Buyer Personas – Create Detailed Target Group Profiles

An extremely popular concept in marketing, especially in eCommerce, are buyer personas. These are semi-fictional representatives of the target group who represent “ideal” customers with all their needs, challenges and patterns of action. Personas primarily include demographic and psychographic data, but ideally should also be enriched with real customer insights. If this is not possible, personas can be enriched with the Empathy Map Canvas in an internal workshop.
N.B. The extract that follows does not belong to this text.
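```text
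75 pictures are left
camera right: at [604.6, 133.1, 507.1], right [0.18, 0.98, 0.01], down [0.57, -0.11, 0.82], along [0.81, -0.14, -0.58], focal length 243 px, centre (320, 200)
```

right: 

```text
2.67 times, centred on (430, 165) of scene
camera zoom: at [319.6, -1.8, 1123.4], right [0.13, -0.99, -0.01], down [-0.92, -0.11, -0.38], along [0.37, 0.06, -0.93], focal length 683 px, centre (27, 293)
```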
Buyer Personas originate from software development, where they are used to simulate different use cases and situations. Gradually, the concept was extended to other areas, e.g.:

  • Product and service development and optimization
  • Content marketing
  • Communications (channel selection, tonaliy etc.)
  • Design

The goal of Buyer Personas is to understand purchasing decisions and the people who make them as well as possible in order to align products, services, content, communication and design as well as possible to the requirements of these people.


Buyer Personas vs. Target Group Descriptions

Buyer personas go much deeper and are more personal than target group descriptions. Target group descriptions are often based only on characteristics such as gender, age, education, income, and some superficial psychographic characteristics.
Buyer personas, on the other hand, represent concrete and tangible profiles of fictitious persons, with names and images that enable an even more target-oriented approach. The more detailed a persona is, the better products, content and design can be tailored to it.


Development of Buyer Personas

A good starting point for the development of personas is a joint workshop with employees from marketing, sales and service. Here important characteristics of customers can be compiled. In the B2B environment, typical positions in companies can also be identified that are mainly responsible for the purchase decision. These features can be enriched with data from CRM, Google Analytics or tracking tools.
In this way, very detailed profiles of the buyer personas can already be developed. Typical criteria are:

  • Name
  • Representative image
  • Socio-demographic data such as age, gender, education, income, occupation, family status…
  • Psychographic characteristics such as interests, motives, attitudes, values, character traits, goals (professional/ private), challenges (professional/ private), online affinity and online behavior


These profiles should then be verified and enriched with direct customer insights from customer surveys. For this purpose, personal or telephone interviews are recommended, in which the purchase decision is precisely examined in order to understand it in detail. In order to cover all important factors within the interviews, a procedure along the “Five Rings of Buying Insight”, developed by Adele Revella, is recommended:

Schematic depiction of the elements of Buyer Personas

The Five Rings of Buying Insight: Freely adapted from Adele Revella

The Five Rings of Buying Insight include the following components:

1) Initiative
What causes certain buyers to look for and invest in solutions like ours and differentiates them from buyers who are satisfied with the status quo?
2) Success Factors
What personal or operational results does the buyer persona expect from purchasing our or a similar solution?
3) Perceived Barriers
What concerns may make the persona assume that our solution is not the best option for them?
4) Customer Journey
Who and what influences the persona in the evaluation of the different alternatives? Who else is involved in the decision-making process?
5) Entscheidungskriterien
Which aspects of competing products, services, solutions or companies are perceived as most critical by the persona and what expectations do they have of them?

The aim is to understand the entire purchasing process, from the moment a need for action is identified to the final decision for a provider, in order to complete the buyer persona and to draw even greater added value from it.

Buyer Personas in Practice

In practice, companies are often content to develop Buyer Personas alone with internal expert knowledge. Often personas are developed in marketing and do not even include sales or service areas, which usually have the closest contact to customers and potential customers. This entails the risk that assumptions about the target group and the purchasing process are taken over into the persona that turn out to be incorrect on closer examination and questioning.
In order to really find out what moves potential buyers, how they really approach the information search, on the basis of which criteria they decide for your company, for a competitor or even completely against a purchase, can only be reliably found out by direct questioning. For this 8-12 interviews per persona are sufficient.
Moreover, such interviews are particularly useful for products with a high degree of involvement – i.e. high-priced products with which buyers deal intensively, as the purchase process can usually be remembered in detail here.